» What you need to do
**a.** Locate "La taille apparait" and "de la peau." in the excerpt provided, and write out these words with everything between them.
**b.** Add the next paragraphs of the excerpt provided.

» Excerpt provided

Il est ainsi extrêmement difficile de savoir à quoi ressemble à un instant précis la taille d’un corps. Quand une phrase nous touche par exemple, quelle taille du corps touche-t-elle ? Sa taille visuelle, sa taille cérébrale, sa taille cardiaque, sa taille épidermique, sa taille vocale, sa taille auditive ?

 


J’ai ainsi le sentiment que le geste de l’imagination serait celui d’essayer de jongler avec les innombrables tailles de sa chair. Par l’imagination,  nous ne sommes sans doute pas apte à modifier la matière de notre chair, malgré tout nous devenons aptes à modifier sa taille c’est-à-dire aussi sa forme. Et il me semble exact ainsi que tu le dis que ce qui accomplit cette jonglerie des tailles, c’est le geste. Par le miracle d’un geste nous avons alors l’aptitude de secouer les oreilles comme un éléphant, d’attraper au vol quelque chose comme un ours ou de marcher à quatre pattes à l’intérieur de l’herbe comme un tigre.

 


 « Nous ne pouvons pas nous approcher ou nous éloigner de nous-mêmes, nous ne nous voyons jamais plus petits ou plus grands, notre corps a toujours la même taille pour nous-mêmes. » Cela me semble inexact. Et c’est précisément là le cœur du problème (étrange expression). Imaginer c’est précisément le geste de s’approcher ou de s’éloigner de sa chair. Imaginer c’est précisément le geste de sentir la multiplicité des tailles de sa chair et de s’amuser à bondir d’une de ses tailles à une autre.

 


« Seulement ce qui est en train de tomber du ciel et de chuter dans l’univers existe à sa propre taille et ne peut exister qu’ainsi. »

J’ai plutôt à l’inverse le sentiment que la sensation de la chute révèle la sensation de coïncidence de la multiplicité des tailles. A l’intérieur de la chute survient la connivence prodigieuse de la multiplicité des tailles de la chair.

 


La taille apparait aussi qui sait comme une taie, non pas seulement une taie sur l’œil, plus globalement une taie sur la chair elle-même. La peau apparait ainsi comme la taie de la taille de la chair. La chair apparait ainsi tailladée par sa peau même. La chair apparait ainsi tailladée par les couleurs de la peau, par les multiples couleurs de la peau.

 


« Ce qui nous sépare, au fond de là où nous habitons ici sur la terre c’est que les animaux eux, sont dans un temps infini et nous nous sommes dans un espace sans fin. »

» Data provided

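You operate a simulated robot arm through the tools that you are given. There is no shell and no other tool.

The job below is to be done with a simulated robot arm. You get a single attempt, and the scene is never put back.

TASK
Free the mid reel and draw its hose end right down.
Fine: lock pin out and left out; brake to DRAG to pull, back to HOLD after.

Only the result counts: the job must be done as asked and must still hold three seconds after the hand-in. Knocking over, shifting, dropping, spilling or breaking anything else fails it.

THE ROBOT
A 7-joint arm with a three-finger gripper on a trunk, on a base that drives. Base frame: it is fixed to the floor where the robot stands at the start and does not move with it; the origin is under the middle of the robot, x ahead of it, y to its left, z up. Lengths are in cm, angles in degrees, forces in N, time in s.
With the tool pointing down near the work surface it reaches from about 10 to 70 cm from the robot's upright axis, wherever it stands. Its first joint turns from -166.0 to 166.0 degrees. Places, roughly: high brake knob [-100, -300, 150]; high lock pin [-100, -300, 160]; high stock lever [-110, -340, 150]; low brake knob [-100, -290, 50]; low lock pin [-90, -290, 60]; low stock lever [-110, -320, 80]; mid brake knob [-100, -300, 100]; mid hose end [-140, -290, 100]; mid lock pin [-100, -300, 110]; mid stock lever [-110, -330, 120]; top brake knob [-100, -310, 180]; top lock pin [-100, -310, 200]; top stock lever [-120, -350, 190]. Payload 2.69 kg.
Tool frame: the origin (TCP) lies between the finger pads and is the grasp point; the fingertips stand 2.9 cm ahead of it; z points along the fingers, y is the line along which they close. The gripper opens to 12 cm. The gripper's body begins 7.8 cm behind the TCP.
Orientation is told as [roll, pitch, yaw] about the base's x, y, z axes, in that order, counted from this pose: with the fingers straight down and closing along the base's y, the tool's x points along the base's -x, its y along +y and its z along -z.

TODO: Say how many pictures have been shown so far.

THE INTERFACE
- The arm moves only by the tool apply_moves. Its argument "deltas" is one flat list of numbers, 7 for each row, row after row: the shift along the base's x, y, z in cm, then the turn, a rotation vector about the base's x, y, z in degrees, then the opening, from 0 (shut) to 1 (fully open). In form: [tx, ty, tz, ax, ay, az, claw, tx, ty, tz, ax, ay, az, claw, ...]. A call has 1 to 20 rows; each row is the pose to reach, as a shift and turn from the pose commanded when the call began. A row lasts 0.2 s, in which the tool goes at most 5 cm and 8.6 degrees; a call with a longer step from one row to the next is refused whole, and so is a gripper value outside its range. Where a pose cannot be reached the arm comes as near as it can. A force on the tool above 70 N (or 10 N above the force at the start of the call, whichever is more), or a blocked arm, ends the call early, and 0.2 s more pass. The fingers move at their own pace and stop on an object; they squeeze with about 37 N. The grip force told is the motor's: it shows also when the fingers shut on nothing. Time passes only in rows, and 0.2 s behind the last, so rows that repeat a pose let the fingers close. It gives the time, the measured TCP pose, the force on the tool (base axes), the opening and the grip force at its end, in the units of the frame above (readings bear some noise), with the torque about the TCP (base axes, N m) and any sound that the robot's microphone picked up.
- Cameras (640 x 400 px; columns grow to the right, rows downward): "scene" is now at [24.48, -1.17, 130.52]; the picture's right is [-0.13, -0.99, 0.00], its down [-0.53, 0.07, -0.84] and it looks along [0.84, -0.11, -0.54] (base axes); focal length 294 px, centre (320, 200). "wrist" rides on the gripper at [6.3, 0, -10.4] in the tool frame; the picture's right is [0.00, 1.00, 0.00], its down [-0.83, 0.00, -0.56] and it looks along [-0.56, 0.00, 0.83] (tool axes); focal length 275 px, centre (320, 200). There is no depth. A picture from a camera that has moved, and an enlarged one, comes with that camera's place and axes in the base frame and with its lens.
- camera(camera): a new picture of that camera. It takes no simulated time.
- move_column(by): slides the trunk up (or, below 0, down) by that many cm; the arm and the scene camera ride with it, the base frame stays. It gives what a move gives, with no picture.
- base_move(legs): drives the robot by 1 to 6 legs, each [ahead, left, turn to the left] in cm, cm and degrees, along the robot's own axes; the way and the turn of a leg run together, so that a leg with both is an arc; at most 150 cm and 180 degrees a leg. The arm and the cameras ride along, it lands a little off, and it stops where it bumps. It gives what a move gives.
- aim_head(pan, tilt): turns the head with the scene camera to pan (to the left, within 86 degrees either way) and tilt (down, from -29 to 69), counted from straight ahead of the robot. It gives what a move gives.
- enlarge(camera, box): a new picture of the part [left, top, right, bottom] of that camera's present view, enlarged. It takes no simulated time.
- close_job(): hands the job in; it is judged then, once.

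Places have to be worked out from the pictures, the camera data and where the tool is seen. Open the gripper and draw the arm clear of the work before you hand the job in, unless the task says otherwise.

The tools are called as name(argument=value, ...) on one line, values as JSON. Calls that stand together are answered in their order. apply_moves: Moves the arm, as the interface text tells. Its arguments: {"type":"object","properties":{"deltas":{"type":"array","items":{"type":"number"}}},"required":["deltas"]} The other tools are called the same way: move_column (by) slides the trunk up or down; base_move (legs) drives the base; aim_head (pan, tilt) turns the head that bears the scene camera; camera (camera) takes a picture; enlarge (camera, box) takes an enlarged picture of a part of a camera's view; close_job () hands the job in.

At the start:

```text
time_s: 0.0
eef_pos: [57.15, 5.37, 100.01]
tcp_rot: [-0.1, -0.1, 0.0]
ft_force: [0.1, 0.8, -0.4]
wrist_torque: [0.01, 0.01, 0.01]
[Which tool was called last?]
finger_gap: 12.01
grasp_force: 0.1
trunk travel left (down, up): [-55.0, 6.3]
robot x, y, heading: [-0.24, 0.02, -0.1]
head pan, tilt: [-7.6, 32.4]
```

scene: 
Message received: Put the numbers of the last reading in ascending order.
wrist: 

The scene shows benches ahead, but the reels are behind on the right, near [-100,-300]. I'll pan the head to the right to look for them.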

» Answers for the exercise
**a.**
La taille apparait aussi qui sait comme une taie, non pas seulement une taie sur l’œil, plus globalement une taie sur la chair elle-même. La peau apparait ainsi comme la taie de la taille de la chair. La chair apparait ainsi tailladée par sa peau même. La chair apparait ainsi tailladée par les couleurs de la peau, par les multiples couleurs de la peau.

**b.**
Là encore cela me semble discutable. S’il y a une différence entre l’homme et l’animal, je n’ai pas le sentiment qu’elle se trouve là. La différence entre l’homme et l’animal n’est précisément pas une différence sensorielle. Par la sensation, l’homme apparait comme un animal. Cependant l’homme est aussi cet animal fou qui désire ne pas être un animal. L’homme est cet animal qui désire nier l’animalité de ses sensations. Ainsi je dirais plutôt que l’homme comme les autres animaux apparait à l’intérieur d’un espace et d’un temps démesurés transfinis. Cependant à la différence des autres animaux, l’homme refuse d’acquiescer à cet avoir lieu à l’intérieur de la démesure du monde. Pourquoi, je l’ignore. C’est sans doute là un aspect inexplicable de l’homme. En effet comme chaque animal, l’homme apparait au paradis du monde, au paradis d’apocalypse du monde et pourtant le paradis ce n’est pas assez pour l’homme, l’homme cherche sans cesse mieux ou ailleurs. L’homme désire par exemple faire progresser le paradis ou pouvoir être libre au paradis et autres balivernes vaniteuses encore.

 


« Si le corps de l’homme a toutes les tailles suivant la distance d’où nous le voyons, les animaux ont toutes les tailles et toutes les formes suivant l’endroit et l’élément où ils vivent, comme s’ils portaient avec eux toutes les distances et tous les mouvements du monde. »

Là encore, c’est discutable. Il me semble en effet que Parant a souvent tendance à enfermer l’homme à travers sa taille visible. Parant a souvent tendance à penser que l’homme serait l’unique espèce à avoir des yeux, l’unique espèce donc à appartenir au visible. Parant a souvent tendance à prétendre que les yeux seraient l’apanage de l’homme.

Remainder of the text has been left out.